BEGIN Text to read

The user of the first device 100 may determine authentication information about the user of the second device 200, based on the real-time image information of the user of the second device 200, which is displayed on the display unit 120 of the first device 100. That is, the user of the first device 100 may authenticate the user of the second device 200, may postpone the authentication, or may reject the authentication. The user input unit 130 may receive the authentication information from the user of the first device 100.
The authentication unit 140 authenticates the user of the second device 200, based on the authentication information received by the user input unit 130. When the user of the second device 200 is authenticated, the authentication unit 140 may grant the user of the second device 200 a data access right or privilege to the first device 100, may authorize a remote control right or privilege to the user of the second device 200, or may allow the real-time image of the user of the first device 100 to be transmitted to the second device 200. When the authentication of the user of the second device 200 is postponed, the user of the second device 200 may be maintained in an authentication “wait state” for a predetermined period of time. When the authentication of the user of the second device 200 is rejected, connection between the first device 100 and the second device 200 may be terminated or connection of the second device 200 to the first device 100 may be blocked.
The authentication of the user of the second device 200 may include a manual authentication or an automatic authentication. The manual authentication may occur when the user of the first device 100 sees the face of the user of the second device 200 displayed on the display unit 120, and then inputs an “access granted” authentication command into the user input unit 130 if the user of the first device 100 authorizes the user of the second device 200 to be connected to the first device 100 via P2P. However, if the user of the first device 100 does not authorize the user of the second device 200 to be connected to the first device 100 via P2P, then the user of the first device 100 may input an “access denied” authentication command into the user input unit 130 after seeing the face of the user of the second device 200 displayed on the display unit 120. The automatic authentication of the user of the second device 200 may include the first device 100 to automatically authenticate the user of the second device 200 by utilizing face recognition software or a face database such as a police criminal database, but is not limited thereto.
Thus, according to FIG. 1, the first device 100 may authenticate the user of the second device 200, based on the real-time image information of the user of the second device 200.
FIG. 2 is a block diagram illustrating the first device 100 to receive the real-time image information of the user of the second device 200 and to authenticate the user of the second device 200, according to an exemplary embodiment of the present general inventive concept. The functions of the first device 100 and the second device 200 of FIG. 1 are applied to the first device 100 and the second device 200 of FIG. 2, and thus will not be repeated herein.
The communication unit 110 of the first device 100 receives the real-time image information of the user of the second device 200. The real-time image information may be obtained from the imaging unit 250 and may be transmitted from a communication unit 210 of the second device 200. According to FIG. 2, a second device user image 222 displayed on a display unit 220 of the second device 200 and a second device user image 124 displayed on the display unit 120 of the first device 100 may be included in image information obtained from the imaging unit 250, and may include the same image information along with additional information such as image size or image position. The user of the first device 100 may input authentication information about the second device 200 through an input unit 130, based on the second device user image 124 displayed on the display unit 120. The authentication unit 140 may authenticate the user of the second device 200, based on the input authentication information.

END Text to read
BEGIN Dataset records

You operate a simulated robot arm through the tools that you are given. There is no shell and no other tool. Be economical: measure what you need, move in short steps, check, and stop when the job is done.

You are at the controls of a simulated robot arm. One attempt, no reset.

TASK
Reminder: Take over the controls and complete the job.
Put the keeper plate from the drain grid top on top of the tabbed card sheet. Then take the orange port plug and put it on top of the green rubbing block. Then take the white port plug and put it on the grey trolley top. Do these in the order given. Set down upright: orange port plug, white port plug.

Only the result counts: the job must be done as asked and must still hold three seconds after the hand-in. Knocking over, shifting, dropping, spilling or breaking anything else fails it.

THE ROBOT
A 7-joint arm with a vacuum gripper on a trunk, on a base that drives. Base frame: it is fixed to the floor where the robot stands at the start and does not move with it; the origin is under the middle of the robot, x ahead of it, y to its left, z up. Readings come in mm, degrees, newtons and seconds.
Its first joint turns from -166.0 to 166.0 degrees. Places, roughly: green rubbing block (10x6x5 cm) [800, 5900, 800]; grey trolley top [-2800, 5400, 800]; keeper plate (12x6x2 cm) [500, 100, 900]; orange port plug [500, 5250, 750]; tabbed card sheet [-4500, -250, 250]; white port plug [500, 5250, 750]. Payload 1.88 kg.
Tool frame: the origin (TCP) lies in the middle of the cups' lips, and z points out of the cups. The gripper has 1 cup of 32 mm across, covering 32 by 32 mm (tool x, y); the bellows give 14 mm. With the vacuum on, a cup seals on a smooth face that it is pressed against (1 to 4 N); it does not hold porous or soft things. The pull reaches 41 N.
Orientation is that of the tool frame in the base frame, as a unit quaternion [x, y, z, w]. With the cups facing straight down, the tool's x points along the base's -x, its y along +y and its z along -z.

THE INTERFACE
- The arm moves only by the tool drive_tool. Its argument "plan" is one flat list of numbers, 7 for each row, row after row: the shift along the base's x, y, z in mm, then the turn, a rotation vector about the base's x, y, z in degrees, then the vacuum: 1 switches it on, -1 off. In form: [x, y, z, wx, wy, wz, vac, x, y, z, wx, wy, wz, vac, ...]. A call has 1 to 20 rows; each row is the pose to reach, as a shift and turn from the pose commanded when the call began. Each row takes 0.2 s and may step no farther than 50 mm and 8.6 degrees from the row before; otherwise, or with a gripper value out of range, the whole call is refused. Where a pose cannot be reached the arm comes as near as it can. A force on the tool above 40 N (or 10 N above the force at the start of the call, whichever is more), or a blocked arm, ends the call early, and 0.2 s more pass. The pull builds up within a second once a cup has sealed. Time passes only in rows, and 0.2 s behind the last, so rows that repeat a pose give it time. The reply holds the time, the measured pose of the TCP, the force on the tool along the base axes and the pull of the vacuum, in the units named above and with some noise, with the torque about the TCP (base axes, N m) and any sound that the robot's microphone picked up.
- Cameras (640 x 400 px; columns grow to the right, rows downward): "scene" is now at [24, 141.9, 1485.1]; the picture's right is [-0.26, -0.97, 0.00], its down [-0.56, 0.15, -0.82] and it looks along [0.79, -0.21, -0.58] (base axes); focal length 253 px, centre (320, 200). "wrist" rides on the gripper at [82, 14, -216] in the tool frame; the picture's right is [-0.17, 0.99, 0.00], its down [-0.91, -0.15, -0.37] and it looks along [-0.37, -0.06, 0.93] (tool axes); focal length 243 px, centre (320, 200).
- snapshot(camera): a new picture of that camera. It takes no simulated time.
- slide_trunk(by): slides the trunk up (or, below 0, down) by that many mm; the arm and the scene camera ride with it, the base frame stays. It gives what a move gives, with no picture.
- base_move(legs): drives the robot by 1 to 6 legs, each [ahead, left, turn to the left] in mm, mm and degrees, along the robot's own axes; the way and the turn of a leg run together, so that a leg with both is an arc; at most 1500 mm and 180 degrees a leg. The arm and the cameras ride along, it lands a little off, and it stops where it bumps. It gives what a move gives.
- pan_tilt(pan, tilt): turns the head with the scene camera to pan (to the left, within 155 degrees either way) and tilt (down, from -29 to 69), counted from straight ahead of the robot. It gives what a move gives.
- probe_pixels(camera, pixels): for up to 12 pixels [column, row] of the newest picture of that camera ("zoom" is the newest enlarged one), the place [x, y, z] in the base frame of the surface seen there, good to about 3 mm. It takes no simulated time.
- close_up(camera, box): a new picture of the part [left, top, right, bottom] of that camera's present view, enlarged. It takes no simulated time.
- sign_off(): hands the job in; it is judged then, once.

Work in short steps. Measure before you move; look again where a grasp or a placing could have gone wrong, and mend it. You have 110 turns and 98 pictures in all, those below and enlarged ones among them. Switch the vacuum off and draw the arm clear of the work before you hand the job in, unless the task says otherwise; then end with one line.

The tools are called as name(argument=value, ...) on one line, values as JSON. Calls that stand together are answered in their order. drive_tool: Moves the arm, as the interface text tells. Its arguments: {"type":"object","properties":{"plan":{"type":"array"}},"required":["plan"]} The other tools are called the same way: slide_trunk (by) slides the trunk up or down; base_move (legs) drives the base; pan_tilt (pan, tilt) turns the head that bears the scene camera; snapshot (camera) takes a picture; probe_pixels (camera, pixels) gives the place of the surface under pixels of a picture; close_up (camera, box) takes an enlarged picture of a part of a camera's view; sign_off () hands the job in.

END Dataset records
BEGIN Dataset records

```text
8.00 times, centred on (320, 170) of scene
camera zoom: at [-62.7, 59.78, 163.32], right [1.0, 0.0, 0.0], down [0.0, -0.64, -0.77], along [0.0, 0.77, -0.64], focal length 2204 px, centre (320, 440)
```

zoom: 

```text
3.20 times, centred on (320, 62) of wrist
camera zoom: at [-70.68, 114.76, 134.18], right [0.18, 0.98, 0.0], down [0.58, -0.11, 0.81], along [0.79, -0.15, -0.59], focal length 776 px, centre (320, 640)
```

END Dataset records

Your objective
Please continue the text to read.

Task response
According to FIG. 2, the authentication unit 140 may notify the communication unit 110 of the first device 100 about an authentication result of the user of the second device 200. Then, the communication unit 110 may allow the second device 200 to access a storage unit 160. Thus, the user of the second device 200 may be allowed to access the storage unit 160 of the first device 100, for example, a hard disk drive (HDD), a particular public folder, etc. As another example of the authentication result, the real-time image of the user of the first device 100 may be transmitted to the second device 200. In addition, as an authentication result of the user of the second device 200, when the authentication is rejected, the connection with the first device 100 may be terminated.
According to another embodiment of the present general inventive concept, the first device 100 may include an imaging unit 150. The first device 100 may obtain the real-time image information of the user of the first device 100 and may transmit the obtained real-time image information to the second device 200 through the communication unit 110. The user of the first device 100 may authenticate the user of the second device 200 and simultaneously may be authenticated by the user of the second device 200, thereby completing mutual authentication. That is, when the user of the second device 200 that accesses the first device 100 is authenticated, the first device 100 does not have to include the imaging unit 150. However, when the user of the first device 100 is authenticated by the user of the second device 200 while authenticating the user of the second device 200, the first device 100 may include the imaging unit 150.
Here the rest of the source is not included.